Memoria histórica

La todavía nonata ley, llamada de la memoria histórica, está teniendo dentro de la sociedad que opina (la mayoría de la sociedad no opina) una amplia  oposición. Entre los múltiples motivos de crítica aducidos sobresale su carácter de innecesaria y su capacidad para abrir antiguas heridas. Su necesidad se hace evidente precisamente por el alboroto que ha suscitado y en cuanto a lo de abrir viejas heridas parece que no eran tan viejas ni estaban cerradas cuando una norma como ésta provoca tal antagonismo.

España constituye quizás un caso único. El tránsito de la dictadura a la democracia se realizó sin reclamar cuentas pendientes a los que durante cuarenta años habían usurpado el poder y establecido un régimen dictatorial en el que se coartaban y violentaban todos los derechos y libertades. Aquí sí que se dio una ley de punto final. Aquí no hubo un Nuremberg, ni siquiera algunos conatos de juicio como en  Argentina o Chile. Se renunció a exigir responsabilidades, tanto personales como patrimoniales, a los protagonistas y colaboradores de un régimen despótico y criminal. ¿Generosidad? Más bien exigencia de la manera en que se llevó a cabo la Transición, vigilada y aceptada de muy mala gana por el ejército.

En cualquier caso, la magnanimidad y “el borrón y cuenta nueva” hubieran podido ser incluso positivos de no haber sido porque se ha confundido la renuncia a juzgar a las personas y a inquirir cuál había sido su comportamiento y cuáles los beneficios obtenidos en esos cuarenta años con la absolución del régimen. Poco a poco se ha ido introduciendo el mensaje de que el franquismo tenía cosas buenas y cosas malas. Aun hoy el primer partido de la oposición se ha negado a condenarlo con la cantinela de que se abren viejas heridas. En estos días, determinados medios de comunicación han llegado a la osadía de justificar el golpe de Estado por los abusos, según ellos, de la Segunda República , estableciendo una equivalencia entre los dos bandos.

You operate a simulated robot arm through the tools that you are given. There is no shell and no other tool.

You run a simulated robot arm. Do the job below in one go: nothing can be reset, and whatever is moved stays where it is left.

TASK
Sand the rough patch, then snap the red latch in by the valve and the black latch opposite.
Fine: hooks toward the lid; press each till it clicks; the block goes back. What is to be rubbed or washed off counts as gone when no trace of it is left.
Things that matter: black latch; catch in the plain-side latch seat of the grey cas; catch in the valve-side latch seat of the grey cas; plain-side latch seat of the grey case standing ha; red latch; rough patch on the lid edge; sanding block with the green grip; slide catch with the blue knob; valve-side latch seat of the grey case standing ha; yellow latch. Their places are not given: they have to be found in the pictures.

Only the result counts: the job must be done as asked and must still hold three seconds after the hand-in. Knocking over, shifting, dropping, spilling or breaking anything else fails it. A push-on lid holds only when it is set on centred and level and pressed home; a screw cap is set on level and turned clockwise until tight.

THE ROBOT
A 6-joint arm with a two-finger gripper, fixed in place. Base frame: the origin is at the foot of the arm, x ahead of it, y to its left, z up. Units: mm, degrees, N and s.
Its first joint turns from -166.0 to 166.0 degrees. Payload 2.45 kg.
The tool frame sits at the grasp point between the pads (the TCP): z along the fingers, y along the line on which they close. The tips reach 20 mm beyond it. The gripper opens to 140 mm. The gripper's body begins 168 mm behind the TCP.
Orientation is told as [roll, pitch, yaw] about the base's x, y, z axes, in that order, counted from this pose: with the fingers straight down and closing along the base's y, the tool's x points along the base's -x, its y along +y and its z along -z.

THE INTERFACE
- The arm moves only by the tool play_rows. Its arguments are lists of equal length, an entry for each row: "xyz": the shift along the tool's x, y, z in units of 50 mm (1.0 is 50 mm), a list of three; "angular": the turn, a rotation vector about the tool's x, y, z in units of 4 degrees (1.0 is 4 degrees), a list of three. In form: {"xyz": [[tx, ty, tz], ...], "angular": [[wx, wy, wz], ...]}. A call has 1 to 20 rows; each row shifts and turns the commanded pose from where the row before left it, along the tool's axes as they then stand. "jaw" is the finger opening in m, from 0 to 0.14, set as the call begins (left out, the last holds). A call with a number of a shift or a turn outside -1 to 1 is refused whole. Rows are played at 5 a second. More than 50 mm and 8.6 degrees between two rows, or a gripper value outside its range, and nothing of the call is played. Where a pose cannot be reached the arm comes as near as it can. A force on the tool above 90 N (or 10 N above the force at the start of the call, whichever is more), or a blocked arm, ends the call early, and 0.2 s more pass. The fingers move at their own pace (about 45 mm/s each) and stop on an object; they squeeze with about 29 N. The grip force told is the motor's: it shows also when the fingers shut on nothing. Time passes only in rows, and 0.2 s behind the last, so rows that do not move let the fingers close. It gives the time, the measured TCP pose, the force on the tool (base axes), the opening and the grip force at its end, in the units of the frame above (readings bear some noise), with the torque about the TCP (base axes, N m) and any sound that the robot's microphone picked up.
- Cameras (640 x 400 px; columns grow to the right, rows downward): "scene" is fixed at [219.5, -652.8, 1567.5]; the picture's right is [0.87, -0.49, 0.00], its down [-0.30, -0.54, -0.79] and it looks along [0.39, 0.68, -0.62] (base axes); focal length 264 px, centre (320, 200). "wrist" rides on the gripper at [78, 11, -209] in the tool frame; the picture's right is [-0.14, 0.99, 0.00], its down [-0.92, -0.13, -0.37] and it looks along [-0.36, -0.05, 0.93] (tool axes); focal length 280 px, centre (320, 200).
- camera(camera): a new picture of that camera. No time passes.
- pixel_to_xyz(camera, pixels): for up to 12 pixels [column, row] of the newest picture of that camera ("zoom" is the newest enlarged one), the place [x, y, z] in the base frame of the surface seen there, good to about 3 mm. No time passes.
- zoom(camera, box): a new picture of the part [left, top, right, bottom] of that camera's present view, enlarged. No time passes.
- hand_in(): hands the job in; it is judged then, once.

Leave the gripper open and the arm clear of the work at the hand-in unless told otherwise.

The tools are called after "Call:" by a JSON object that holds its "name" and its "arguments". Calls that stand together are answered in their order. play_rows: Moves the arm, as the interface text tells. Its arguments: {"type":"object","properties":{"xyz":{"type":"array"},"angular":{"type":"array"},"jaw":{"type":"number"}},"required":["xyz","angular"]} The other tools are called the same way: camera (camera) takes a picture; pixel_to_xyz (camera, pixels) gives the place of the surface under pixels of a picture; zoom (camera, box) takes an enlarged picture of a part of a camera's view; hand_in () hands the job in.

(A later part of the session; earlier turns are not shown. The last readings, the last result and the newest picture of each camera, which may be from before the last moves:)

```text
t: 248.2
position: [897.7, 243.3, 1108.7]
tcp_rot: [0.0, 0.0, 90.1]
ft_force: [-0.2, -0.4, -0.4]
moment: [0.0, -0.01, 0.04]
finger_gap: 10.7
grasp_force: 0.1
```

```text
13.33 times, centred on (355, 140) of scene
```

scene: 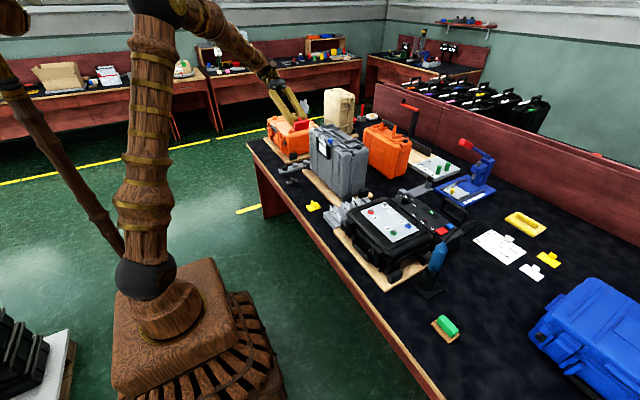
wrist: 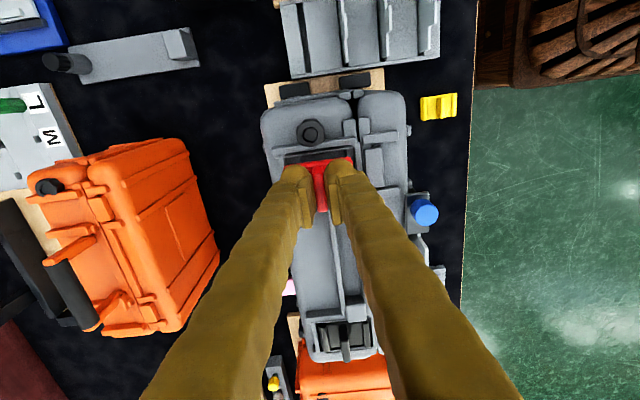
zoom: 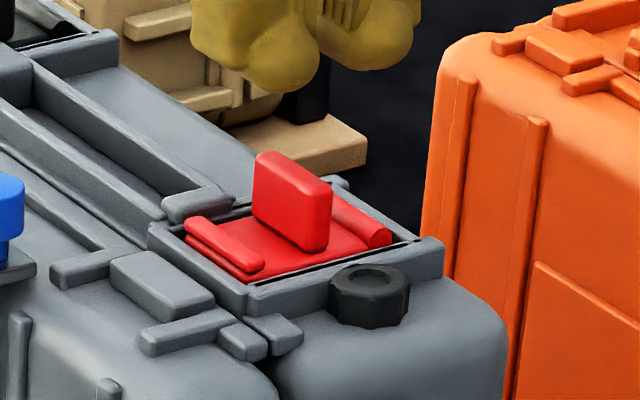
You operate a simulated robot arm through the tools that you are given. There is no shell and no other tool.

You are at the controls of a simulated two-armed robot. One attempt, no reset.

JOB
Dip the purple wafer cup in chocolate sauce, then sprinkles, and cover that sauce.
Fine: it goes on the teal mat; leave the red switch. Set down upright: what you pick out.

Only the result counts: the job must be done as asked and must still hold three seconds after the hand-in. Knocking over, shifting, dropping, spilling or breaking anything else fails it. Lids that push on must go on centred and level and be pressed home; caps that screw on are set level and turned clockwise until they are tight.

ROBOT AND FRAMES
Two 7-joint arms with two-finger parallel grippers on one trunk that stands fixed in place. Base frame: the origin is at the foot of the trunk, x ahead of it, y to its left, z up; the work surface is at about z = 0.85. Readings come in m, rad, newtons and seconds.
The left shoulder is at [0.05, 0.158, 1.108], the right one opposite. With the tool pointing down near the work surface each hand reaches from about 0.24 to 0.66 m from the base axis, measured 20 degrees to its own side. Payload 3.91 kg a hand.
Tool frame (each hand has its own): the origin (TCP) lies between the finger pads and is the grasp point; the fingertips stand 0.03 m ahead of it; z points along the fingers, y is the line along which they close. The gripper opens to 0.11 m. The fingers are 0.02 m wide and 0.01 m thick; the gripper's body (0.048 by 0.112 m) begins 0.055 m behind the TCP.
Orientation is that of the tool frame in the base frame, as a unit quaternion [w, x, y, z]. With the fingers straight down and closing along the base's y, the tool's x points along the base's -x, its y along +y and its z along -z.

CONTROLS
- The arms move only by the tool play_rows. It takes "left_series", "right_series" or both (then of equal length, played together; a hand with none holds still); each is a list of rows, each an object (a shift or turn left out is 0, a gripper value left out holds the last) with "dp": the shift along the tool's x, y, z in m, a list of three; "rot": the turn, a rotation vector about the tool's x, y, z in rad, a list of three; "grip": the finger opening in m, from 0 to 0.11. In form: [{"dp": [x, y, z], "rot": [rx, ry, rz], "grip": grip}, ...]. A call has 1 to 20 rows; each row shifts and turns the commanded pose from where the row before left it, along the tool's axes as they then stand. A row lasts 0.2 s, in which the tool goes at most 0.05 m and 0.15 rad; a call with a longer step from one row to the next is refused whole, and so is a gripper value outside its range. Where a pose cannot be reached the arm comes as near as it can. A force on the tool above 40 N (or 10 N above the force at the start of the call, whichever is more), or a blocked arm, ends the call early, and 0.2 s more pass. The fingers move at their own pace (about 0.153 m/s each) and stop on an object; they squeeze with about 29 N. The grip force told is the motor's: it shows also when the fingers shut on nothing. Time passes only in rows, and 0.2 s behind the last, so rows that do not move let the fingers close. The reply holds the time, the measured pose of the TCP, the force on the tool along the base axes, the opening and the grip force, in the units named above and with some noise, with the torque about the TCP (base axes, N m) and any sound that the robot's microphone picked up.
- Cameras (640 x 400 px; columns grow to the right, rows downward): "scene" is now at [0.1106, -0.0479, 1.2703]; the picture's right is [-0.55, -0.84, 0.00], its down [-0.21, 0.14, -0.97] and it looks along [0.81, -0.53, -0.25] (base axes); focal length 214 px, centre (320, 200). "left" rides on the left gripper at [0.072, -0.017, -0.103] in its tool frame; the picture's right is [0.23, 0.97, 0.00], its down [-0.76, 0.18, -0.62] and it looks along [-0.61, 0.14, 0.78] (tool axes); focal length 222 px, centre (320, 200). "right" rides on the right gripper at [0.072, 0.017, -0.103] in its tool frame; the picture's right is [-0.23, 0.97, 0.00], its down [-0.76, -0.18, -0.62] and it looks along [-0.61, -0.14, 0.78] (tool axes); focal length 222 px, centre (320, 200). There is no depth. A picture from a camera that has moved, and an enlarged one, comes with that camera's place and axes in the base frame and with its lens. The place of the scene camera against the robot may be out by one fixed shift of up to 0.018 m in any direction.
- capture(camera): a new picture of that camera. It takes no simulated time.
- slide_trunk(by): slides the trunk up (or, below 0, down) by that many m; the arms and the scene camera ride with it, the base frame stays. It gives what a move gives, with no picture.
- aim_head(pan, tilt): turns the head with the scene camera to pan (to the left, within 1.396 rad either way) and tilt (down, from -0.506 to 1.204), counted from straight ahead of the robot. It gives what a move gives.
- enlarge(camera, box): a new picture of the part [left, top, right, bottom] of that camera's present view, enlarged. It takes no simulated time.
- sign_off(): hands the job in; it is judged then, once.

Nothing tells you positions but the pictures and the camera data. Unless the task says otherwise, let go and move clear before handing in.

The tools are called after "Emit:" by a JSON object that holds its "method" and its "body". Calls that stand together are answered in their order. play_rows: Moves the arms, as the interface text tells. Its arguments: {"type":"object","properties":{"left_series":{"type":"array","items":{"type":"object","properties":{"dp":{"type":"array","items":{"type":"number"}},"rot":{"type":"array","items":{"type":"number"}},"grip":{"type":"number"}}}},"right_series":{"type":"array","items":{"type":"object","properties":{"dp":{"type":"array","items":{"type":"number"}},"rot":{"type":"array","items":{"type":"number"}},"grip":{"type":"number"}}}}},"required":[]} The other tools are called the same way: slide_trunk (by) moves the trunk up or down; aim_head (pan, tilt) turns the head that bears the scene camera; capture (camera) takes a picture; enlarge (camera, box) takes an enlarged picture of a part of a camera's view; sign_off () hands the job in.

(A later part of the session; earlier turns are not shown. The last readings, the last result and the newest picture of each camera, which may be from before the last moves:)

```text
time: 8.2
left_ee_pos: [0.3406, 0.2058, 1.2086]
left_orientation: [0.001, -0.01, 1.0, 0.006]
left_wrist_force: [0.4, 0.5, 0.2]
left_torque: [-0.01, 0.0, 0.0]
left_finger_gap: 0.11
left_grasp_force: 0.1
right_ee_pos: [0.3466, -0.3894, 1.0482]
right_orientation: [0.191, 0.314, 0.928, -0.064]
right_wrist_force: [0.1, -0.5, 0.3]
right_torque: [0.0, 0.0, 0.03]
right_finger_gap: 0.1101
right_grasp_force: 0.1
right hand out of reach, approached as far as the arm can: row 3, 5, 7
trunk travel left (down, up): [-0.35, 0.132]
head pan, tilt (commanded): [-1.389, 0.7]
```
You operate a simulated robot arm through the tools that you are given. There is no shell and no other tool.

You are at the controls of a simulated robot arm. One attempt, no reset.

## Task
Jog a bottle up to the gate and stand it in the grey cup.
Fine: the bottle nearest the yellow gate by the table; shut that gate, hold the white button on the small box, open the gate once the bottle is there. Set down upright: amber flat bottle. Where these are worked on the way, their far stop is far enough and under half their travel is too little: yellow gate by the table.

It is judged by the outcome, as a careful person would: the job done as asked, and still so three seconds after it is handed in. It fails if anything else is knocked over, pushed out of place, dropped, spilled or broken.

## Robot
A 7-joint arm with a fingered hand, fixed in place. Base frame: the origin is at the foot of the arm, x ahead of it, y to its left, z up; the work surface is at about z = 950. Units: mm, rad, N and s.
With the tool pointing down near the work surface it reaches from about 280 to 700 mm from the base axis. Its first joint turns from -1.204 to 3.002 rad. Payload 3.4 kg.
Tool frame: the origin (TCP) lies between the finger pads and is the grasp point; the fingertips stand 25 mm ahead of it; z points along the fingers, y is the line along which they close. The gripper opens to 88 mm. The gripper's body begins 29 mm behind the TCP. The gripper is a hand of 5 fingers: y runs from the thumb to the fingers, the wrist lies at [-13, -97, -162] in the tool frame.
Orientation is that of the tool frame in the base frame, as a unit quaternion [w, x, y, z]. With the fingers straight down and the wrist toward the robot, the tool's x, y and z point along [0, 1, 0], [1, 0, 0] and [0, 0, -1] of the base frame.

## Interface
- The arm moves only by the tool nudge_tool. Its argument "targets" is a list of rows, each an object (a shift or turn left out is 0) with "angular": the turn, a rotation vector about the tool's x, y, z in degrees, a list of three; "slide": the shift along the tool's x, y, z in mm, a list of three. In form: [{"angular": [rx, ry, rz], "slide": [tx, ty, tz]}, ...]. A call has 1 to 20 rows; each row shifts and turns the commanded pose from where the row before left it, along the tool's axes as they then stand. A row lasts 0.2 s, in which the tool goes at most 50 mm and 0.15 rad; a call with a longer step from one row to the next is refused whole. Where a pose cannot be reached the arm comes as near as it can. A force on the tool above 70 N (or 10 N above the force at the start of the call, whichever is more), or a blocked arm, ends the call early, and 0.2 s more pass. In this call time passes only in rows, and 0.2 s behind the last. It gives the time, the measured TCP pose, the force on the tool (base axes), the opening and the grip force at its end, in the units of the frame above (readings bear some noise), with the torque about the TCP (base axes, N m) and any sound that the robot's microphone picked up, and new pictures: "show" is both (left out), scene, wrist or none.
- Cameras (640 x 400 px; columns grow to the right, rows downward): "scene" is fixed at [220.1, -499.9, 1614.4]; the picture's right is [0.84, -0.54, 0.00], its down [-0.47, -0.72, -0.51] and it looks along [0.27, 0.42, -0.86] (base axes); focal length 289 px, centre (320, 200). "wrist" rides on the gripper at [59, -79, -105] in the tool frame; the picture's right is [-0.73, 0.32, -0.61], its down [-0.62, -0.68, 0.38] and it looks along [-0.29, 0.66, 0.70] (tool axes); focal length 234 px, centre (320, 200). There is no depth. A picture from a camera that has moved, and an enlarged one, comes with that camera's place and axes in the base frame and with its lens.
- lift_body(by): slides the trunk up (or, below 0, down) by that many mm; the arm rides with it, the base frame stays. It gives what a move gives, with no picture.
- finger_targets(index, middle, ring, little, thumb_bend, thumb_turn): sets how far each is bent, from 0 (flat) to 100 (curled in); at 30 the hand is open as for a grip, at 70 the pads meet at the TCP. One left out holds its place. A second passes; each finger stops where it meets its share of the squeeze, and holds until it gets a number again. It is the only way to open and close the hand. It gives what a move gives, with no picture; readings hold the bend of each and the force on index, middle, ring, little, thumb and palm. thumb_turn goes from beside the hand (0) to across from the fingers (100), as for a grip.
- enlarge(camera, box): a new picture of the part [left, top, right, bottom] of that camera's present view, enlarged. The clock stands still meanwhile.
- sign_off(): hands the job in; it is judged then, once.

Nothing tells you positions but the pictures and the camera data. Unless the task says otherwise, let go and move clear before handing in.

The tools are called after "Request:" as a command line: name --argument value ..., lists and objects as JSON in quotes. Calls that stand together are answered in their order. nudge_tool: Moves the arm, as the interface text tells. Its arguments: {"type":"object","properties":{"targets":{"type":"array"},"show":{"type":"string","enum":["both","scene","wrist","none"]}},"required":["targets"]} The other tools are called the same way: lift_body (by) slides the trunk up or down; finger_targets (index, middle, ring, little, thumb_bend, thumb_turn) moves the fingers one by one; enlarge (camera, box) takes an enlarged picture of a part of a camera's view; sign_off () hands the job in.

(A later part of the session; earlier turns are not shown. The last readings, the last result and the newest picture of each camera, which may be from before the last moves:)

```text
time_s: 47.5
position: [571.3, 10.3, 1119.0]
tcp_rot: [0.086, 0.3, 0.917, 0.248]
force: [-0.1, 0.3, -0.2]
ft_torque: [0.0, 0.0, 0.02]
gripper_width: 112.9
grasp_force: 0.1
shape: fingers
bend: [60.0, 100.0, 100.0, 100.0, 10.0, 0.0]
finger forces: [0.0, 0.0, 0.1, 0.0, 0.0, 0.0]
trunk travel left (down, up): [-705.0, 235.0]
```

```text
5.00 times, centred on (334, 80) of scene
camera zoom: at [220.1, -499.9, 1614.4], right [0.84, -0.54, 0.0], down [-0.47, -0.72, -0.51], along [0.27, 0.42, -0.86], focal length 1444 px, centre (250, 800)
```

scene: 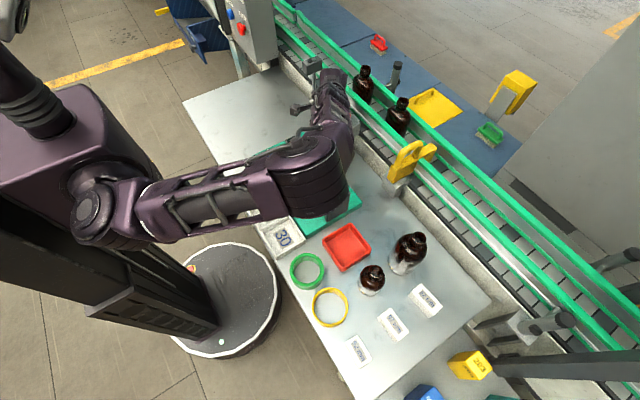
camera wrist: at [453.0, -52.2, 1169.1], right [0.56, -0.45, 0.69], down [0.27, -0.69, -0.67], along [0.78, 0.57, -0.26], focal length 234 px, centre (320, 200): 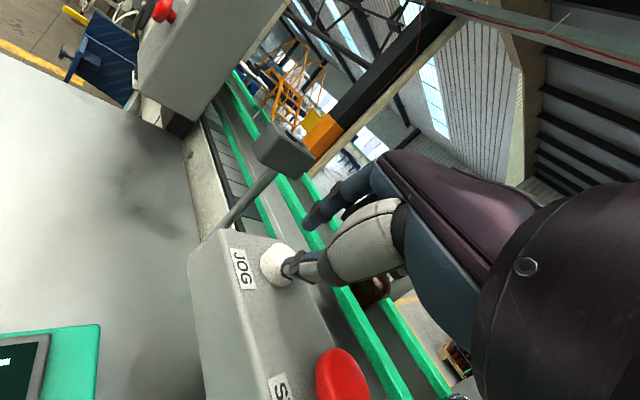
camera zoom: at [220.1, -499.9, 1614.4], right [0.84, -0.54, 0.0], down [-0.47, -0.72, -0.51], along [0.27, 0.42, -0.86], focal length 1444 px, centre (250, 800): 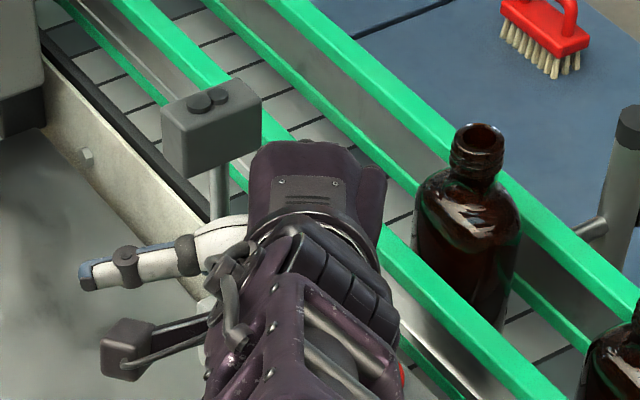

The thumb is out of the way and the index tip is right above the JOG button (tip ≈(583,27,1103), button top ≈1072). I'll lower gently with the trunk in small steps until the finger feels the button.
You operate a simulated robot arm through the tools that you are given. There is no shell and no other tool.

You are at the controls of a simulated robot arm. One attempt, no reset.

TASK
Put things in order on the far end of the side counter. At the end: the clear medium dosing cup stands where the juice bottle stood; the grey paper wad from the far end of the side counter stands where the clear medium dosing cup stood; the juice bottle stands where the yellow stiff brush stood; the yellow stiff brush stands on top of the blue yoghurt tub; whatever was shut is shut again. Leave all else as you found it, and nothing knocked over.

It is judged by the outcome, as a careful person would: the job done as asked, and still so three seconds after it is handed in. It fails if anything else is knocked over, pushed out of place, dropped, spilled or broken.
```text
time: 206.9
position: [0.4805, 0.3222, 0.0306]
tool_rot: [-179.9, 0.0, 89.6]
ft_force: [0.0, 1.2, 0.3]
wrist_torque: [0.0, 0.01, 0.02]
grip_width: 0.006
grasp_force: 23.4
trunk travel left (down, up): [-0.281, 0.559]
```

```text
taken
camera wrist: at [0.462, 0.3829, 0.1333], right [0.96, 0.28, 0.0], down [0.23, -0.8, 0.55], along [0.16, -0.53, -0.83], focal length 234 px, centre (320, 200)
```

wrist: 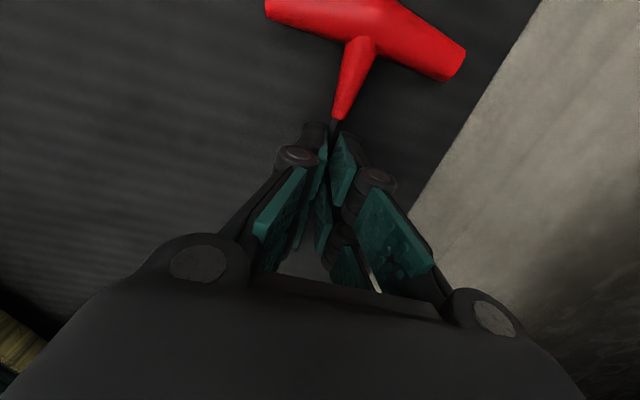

Sin duda que en la zona republicana se cometieron también crímenes y desmanes, tanto más cuanto que ante la amenaza que representaban los golpistas el Gobierno fue claramente sobrepasado por facciones más radicales; pero ello nunca puede llevar a equiparar la legitimidad de un gobierno democráticamente constituido con la iniquidad de un ejército (o al menos parte de él) que emplea las armas y el poder que les ha dado el Estado para su defensa en contra del pueblo y del propio Estado.

Pero es que, además, la perversidad del franquismo no se encuentra solo en el golpe de Estado o en los crímenes cometidos durante la guerra (en esto sí quizás fueron equiparables los dos bandos), sino en la represión después de la contienda y en los cuarenta años de dictadura; en un régimen que, pocos días antes de morir el dictador, cometía varios asesinatos que estremecían a todas las sociedades occidentales, y en las que surgían continuas manifestaciones de protesta. El muy católico caudillo hizo oídos sordos a las palabras del propio Papa que le exigían clemencia.

Está bien que corramos un tupido velo sobre las responsabilidades personales y familiares. A estas alturas no importa dónde estuvo cada uno y mucho menos en qué bando lucharon nuestros padres y nuestros abuelos, siempre que todos condenemos sin paliativos aquel régimen, los antivalores en que se fundamentó, y que nadie se sienta aludido por tal condena.

¿Podemos imaginar que en Alemania perdurasen calles con el nombre del Führer o el de Goering?, ¿que alguna plaza se denominase del III Reich?, ¿que la estatua del Duce se mantuviese aún hoy frente a la Basílica de San Pedro? Fueron muchos los que colaboraron de una u otra forma con el nazismo. Cada uno ha disimulado como ha podido su participación y se ha integrado en la vida civil (decían que el Bundesbank estaba lleno de antiguos nazis). A nadie se le ocurre, sin embargo, decir que la condena del nazismo abre viejas heridas ni los partidos de derechas se sienten aludidos por dicha condena. Más bien, todos, puesto que son partidos democráticos, reconocen la monstruosidad que representó aquel régimen, incluso se ha tipificado como delito su apología, y se le da el carácter de ilegal a cualquier fuerza política que adopte su pensamiento.

Alemania hizo su propia catarsis; España, a juzgar por los hechos, no. Solo así se puede entender que el director de uno de los principales periódicos se atreva a decir que el franquismo no debió de ser tan malo cuando los españoles han aceptado como jefe del Estado a quien había designado el dictador.